Reproduce the following material exactly, including every line.

RECORDED DATA:
+++

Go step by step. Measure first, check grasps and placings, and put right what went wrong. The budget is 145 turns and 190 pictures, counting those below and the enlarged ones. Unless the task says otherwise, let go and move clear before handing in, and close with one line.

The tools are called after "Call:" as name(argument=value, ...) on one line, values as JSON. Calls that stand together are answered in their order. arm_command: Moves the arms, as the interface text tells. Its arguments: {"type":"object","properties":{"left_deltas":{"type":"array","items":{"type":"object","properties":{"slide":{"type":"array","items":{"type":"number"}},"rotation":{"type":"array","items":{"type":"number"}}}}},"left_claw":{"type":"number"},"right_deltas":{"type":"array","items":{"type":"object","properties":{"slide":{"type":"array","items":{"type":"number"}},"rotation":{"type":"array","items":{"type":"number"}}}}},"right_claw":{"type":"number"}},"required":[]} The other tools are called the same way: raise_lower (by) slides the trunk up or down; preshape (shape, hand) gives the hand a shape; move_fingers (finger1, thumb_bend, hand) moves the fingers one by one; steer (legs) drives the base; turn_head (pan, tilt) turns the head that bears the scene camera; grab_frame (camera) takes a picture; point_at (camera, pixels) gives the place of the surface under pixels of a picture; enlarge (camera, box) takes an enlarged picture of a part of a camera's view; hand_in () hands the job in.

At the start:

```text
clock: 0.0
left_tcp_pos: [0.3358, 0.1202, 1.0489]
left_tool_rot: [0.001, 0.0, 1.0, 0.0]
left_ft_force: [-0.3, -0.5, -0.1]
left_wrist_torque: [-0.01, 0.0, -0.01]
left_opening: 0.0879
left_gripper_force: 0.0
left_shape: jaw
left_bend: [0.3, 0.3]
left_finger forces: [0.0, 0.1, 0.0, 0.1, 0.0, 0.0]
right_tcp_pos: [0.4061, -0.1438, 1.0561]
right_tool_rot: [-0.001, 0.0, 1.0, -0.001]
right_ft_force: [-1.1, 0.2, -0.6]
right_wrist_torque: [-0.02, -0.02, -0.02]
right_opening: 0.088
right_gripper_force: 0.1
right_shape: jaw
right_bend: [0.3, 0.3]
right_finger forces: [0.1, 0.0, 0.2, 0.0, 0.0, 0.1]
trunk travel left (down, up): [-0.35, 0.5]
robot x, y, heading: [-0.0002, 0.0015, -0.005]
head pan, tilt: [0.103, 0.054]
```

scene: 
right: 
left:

+++

FINAL ANSWER:
Go step by step. Measure first, check grasps and placings, and put right what went wrong. The budget is 145 turns and 190 pictures, counting those below and the enlarged ones. Unless the task says otherwise, let go and move clear before handing in, and close with one line.

The tools are called after "Call:" as name(argument=value, ...) on one line, values as JSON. Calls that stand together are answered in their order. arm_command: Moves the arms, as the interface text tells. Its arguments: {"type":"object","properties":{"left_deltas":{"type":"array","items":{"type":"object","properties":{"slide":{"type":"array","items":{"type":"number"}},"rotation":{"type":"array","items":{"type":"number"}}}}},"left_claw":{"type":"number"},"right_deltas":{"type":"array","items":{"type":"object","properties":{"slide":{"type":"array","items":{"type":"number"}},"rotation":{"type":"array","items":{"type":"number"}}}}},"right_claw":{"type":"number"}},"required":[]} The other tools are called the same way: raise_lower (by) slides the trunk up or down; preshape (shape, hand) gives the hand a shape; move_fingers (finger1, thumb_bend, hand) moves the fingers one by one; steer (legs) drives the base; turn_head (pan, tilt) turns the head that bears the scene camera; grab_frame (camera) takes a picture; point_at (camera, pixels) gives the place of the surface under pixels of a picture; enlarge (camera, box) takes an enlarged picture of a part of a camera's view; hand_in () hands the job in.

At the start:

```text
clock: 0.0
left_tcp_pos: [0.3358, 0.1202, 1.0489]
left_tool_rot: [0.001, 0.0, 1.0, 0.0]
left_ft_force: [-0.3, -0.5, -0.1]
left_wrist_torque: [-0.01, 0.0, -0.01]
left_opening: 0.0879
left_gripper_force: 0.0
left_shape: jaw
left_bend: [0.3, 0.3]
left_finger forces: [0.0, 0.1, 0.0, 0.1, 0.0, 0.0]
right_tcp_pos: [0.4061, -0.1438, 1.0561]
right_tool_rot: [-0.001, 0.0, 1.0, -0.001]
right_ft_force: [-1.1, 0.2, -0.6]
right_wrist_torque: [-0.02, -0.02, -0.02]
right_opening: 0.088
right_gripper_force: 0.1
right_shape: jaw
right_bend: [0.3, 0.3]
right_finger forces: [0.1, 0.0, 0.2, 0.0, 0.0, 0.1]
trunk travel left (down, up): [-0.35, 0.5]
robot x, y, heading: [-0.0002, 0.0015, -0.005]
head pan, tilt: [0.103, 0.054]
```

scene: 
right: 
left:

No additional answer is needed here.